The Road trip: Day 2 Orakei Korako, Rotorua and Huka Falls
Today’s theme was nature and more specifically two of NZ’s most powerful features: volcanoes and geothermal energy.
We began with Orakei Korako ("the Place of Adoring"), a valley full of hot springs and geysers. Having left the car we took a little boat across lake Ohakuri and begun a two hour long trek past geysers (most of them were rather sleepy today), mud pools and amazingly colorful rock formations. Through a small patch of New Zealand bush we found our way to a deep cave where hot springs created a little lake. A thousand photographs later we were ready to take the little boat back and onwards to our next destination: Rotorua.
Rotorua is a town on the shores of Lake Rotorua (which like Lake Taupo owes its current shape to a volcanic eruption) full of hot springs. After some lunch by the lake we headed to the Rotorua Museum which is housed in the old Bath House, a grand mock Elizabethan building. The building opened in 1908 and was designed to attract the rich and famous to NZ. Our English (!) tour guide brought the building to life describing all the treatments offered in the spa that ranged from the sumptuous to the truly bizarre! The Bath House also housed an exhibition dedicated to the eruption of Mount Tarawera in 1886 as well as a collection of the Te Awara Maori treasures.On our way out of the Bath House we bumped into one of Blair’s old acquaintances: the Blue Baths, a swimming pool opened in the 1930’s. Apparently when Blair was studying one of his projects was to draw perspectives of this building but he had no idea where it was! Imagine the surprise! Obviously we had to visit.
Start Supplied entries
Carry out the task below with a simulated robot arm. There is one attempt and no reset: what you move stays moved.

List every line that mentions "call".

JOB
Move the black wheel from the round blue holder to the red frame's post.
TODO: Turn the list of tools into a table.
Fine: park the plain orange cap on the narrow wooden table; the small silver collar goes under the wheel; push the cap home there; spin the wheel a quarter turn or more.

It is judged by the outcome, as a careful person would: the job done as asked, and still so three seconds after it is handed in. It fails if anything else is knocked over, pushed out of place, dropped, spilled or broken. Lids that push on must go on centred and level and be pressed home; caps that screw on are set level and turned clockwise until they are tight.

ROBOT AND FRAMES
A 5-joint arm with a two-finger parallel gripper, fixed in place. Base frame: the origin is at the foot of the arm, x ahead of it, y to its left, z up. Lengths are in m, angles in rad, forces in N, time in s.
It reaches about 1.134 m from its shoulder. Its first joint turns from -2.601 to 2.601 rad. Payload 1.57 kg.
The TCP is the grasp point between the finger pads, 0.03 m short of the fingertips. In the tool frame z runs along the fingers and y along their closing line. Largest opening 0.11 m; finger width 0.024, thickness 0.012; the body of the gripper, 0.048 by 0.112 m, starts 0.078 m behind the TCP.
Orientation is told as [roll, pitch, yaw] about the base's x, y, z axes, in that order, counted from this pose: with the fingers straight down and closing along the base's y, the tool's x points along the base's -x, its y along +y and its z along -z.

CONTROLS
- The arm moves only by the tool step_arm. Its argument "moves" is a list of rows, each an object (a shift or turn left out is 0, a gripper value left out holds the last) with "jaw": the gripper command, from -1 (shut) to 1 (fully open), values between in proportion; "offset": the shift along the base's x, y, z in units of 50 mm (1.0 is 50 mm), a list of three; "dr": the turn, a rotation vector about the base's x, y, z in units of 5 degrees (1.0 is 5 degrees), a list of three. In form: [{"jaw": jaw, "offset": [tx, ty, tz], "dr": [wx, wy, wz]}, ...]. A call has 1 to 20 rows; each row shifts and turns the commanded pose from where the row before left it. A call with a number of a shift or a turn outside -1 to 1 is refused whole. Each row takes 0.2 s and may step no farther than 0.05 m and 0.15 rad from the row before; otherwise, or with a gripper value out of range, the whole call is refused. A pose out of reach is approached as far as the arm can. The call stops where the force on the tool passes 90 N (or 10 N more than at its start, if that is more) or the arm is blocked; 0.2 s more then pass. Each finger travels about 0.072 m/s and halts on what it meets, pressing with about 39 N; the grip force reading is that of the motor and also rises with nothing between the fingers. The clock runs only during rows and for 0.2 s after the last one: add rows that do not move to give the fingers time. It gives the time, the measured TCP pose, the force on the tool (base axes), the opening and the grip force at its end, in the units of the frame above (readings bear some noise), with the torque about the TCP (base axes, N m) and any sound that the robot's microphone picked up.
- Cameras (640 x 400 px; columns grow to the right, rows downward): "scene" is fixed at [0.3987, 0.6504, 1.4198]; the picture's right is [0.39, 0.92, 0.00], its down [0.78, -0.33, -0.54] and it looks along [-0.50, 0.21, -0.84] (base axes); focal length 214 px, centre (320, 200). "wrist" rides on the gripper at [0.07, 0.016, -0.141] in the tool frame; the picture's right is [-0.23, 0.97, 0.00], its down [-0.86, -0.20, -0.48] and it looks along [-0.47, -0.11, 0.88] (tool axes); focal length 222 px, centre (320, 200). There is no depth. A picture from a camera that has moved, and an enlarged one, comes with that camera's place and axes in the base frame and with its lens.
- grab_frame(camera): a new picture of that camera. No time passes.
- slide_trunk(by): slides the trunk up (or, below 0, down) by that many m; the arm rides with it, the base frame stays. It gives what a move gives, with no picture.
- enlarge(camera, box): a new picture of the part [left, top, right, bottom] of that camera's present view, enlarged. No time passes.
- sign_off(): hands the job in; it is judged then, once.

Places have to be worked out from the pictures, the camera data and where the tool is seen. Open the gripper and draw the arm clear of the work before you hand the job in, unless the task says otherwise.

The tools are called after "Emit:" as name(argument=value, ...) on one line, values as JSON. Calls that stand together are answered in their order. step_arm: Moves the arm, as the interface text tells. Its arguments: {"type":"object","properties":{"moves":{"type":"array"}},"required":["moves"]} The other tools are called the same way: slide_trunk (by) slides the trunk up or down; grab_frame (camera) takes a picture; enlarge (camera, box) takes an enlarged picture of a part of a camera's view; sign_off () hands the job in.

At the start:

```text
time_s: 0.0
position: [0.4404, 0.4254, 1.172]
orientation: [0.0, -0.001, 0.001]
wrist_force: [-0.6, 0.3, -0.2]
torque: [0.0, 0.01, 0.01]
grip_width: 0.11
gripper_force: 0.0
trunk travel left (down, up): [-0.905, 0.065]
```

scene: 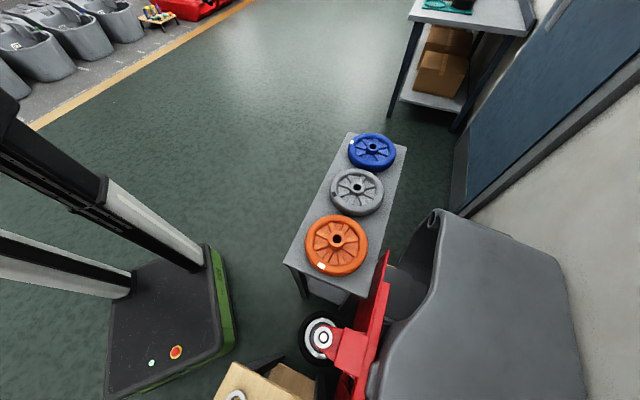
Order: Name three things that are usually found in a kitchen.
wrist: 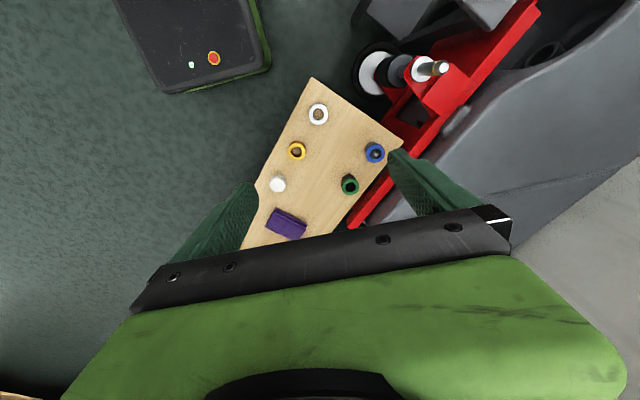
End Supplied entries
On our way back to Taupo we stopped at the Huka Falls, the biggest in NZ which provide enough power to cover 65% of the North Island’s needs!Blair: I must admit that some of these attractions I have seen before but nevertheless I knew that Grigoria would enjoy them and you can’t visit this land without learning about the Maori culture and past, which starts in Rotorua.
Before we set off this morning I said to Grigoria "I have a little surprise for you, but wait until we get to Rotorua"…..yes the surprise was the smell of rotten eggs! (Obviously due to the sulphur of the geysers.) I think she’s hoping that the surprises will get better as the days go on.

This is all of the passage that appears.